La répétition est une recherche de jouissance
Frank Rollier
Jusqu’au séminaire « L’envers de la psychanalyse », la répétition signifiante était conçue comme nécessitée par l’aliénation, qui laisse toujours une part du sujet irreprésentable. Dans le séminaire XI, Lacan, relisant Freud, dégage que dans la répétition traumatique, c’est le réel qui est en jeu, mais il ne parle pas encore de jouissance. Dans L’envers, il formule que la répétition est une fonction nécessitée par la jouissance et qu’elle est elle-même une « recherche de la jouissance »1. Mais, tout comme le signifiant échoue à représenter l’être du sujet, la jouissance rate à être tout à fait représentée. C’est ce ratage « qui conditionne la répétition »2 et Lacan a pu dire que le « quelque chose qui se répète dans la vie » d’un sujet, « c’est ça qui est le plus lui (…) c’est un certain mode du jouir »3. La jouissance est pensée ici comme un plus-de-jouir qui tente de récupérer une part de la jouissance originaire, localisée dans le corps, perdue lors de l’entrée du sujet dans le langage.

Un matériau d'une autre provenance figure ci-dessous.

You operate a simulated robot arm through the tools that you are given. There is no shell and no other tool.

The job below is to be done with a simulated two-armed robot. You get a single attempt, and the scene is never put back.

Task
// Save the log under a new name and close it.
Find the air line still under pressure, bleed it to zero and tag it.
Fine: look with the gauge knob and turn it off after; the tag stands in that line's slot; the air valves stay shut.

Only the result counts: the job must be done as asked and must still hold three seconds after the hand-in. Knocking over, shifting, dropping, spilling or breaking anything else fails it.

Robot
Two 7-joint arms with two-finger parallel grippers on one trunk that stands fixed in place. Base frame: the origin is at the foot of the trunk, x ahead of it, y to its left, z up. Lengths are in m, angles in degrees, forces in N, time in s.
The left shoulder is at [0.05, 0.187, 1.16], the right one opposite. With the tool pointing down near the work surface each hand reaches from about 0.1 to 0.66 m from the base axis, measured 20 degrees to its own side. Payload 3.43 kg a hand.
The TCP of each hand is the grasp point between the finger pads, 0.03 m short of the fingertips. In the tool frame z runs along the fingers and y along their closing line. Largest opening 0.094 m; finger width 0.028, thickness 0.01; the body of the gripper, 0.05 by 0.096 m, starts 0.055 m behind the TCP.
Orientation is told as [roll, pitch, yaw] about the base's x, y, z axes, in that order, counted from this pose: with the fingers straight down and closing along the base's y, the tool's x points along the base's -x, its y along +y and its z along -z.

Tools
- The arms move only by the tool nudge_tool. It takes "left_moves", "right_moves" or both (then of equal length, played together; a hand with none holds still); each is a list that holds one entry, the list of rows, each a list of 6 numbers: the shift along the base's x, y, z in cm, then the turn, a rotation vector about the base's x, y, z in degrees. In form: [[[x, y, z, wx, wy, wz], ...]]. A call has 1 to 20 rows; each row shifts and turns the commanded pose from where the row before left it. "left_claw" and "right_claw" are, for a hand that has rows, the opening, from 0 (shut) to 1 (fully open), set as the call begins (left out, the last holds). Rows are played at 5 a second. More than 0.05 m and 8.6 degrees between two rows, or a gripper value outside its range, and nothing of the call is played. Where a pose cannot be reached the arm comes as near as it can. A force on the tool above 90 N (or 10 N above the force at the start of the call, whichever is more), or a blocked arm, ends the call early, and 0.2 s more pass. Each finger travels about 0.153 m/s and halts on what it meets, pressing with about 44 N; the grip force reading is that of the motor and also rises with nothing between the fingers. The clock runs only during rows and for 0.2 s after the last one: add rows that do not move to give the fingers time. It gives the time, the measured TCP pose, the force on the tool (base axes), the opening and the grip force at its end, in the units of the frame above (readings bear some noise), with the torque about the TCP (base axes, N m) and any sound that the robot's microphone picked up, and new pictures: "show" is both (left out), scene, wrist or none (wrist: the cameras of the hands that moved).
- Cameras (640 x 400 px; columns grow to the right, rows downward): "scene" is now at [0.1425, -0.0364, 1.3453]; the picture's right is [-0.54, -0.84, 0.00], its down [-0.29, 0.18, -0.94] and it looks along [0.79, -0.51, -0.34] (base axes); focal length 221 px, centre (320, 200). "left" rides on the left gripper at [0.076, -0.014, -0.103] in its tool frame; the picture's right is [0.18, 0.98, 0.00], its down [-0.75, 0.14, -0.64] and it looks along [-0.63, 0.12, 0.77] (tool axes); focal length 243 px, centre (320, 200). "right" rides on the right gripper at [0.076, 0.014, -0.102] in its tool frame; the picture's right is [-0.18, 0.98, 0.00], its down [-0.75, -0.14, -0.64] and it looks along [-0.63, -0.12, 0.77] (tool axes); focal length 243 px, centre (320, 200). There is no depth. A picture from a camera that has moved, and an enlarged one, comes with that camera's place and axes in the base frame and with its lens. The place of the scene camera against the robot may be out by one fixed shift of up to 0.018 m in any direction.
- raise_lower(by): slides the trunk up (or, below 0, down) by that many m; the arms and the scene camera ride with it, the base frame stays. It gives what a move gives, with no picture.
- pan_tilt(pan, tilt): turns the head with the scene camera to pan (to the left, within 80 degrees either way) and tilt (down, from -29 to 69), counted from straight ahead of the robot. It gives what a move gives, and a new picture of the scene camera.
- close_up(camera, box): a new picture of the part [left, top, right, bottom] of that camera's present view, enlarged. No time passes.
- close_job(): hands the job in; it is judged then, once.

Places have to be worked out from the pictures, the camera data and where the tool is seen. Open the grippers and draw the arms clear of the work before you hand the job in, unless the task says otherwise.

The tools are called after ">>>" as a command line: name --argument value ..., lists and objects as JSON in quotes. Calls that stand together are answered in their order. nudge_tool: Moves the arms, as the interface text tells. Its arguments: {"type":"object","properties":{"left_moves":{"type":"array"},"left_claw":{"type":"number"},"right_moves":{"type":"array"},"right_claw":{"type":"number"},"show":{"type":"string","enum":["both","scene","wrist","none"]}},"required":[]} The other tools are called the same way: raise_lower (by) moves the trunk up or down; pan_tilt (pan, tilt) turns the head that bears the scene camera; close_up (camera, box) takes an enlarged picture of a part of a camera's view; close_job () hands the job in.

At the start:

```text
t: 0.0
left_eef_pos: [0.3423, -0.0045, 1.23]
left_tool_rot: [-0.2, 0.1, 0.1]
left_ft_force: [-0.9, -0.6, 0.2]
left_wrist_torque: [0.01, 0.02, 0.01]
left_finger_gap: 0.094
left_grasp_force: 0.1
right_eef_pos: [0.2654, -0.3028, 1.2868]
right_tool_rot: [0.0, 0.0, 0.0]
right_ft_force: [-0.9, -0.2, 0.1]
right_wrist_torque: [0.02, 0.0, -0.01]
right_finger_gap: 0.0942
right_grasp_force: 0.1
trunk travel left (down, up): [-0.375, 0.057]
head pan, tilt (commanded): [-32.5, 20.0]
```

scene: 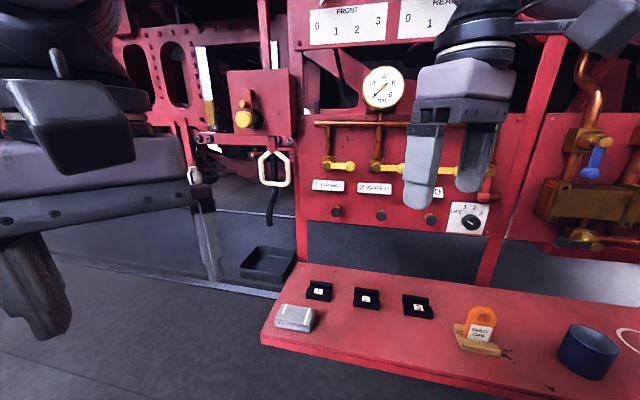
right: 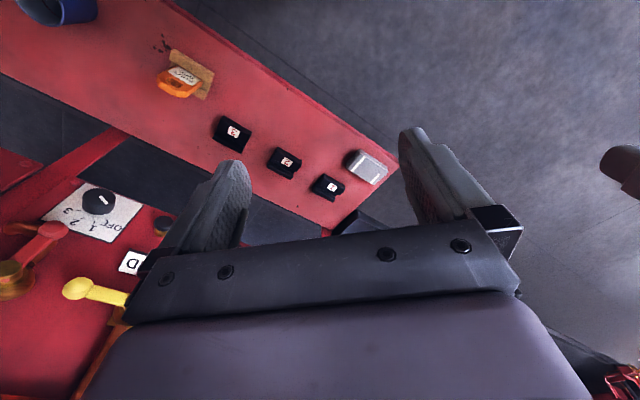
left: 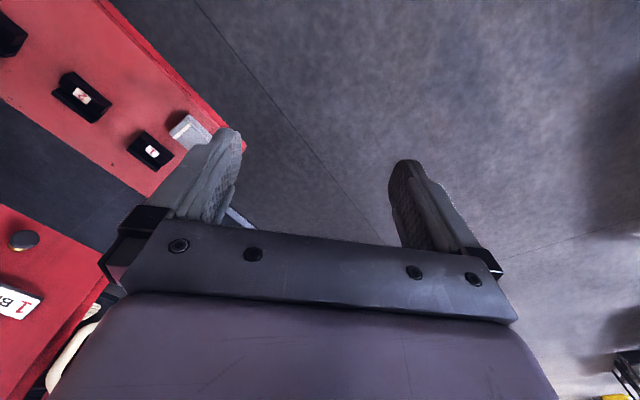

J.-A. Miller en déduit que « la répétition, c’est ce qui mérite de s’appeler le symptôme »4. Dans la clinique, elle n’est pas à considérer seulement dans sa dimension temporelle, mais comme une recherche de jouissance qui ne cesse pas de s’écrire, ce qui peut apparaitre selon différentes modalités :
Ce peut être une construction établie par l’analyste. Ainsi, pour Freud, ce sont les premières excitations sexuelles de L’homme aux loups regardant Grouscha à quatre pattes, qui ont présidé à son « choix définitif d’objet » et aux modalités de sa « compulsion amoureuse ultérieure »5.
Ce rapport répétition-jouissance peut se révéler à l’analysant sous transfert. Ainsi, cette jeune femme qui réalise que sa recherche compulsive de partenaires violents à l’adolescence, répétait les coups infligés par son père, ce qui commémorait une jouissance, tout en tenant à distance son désir de femme.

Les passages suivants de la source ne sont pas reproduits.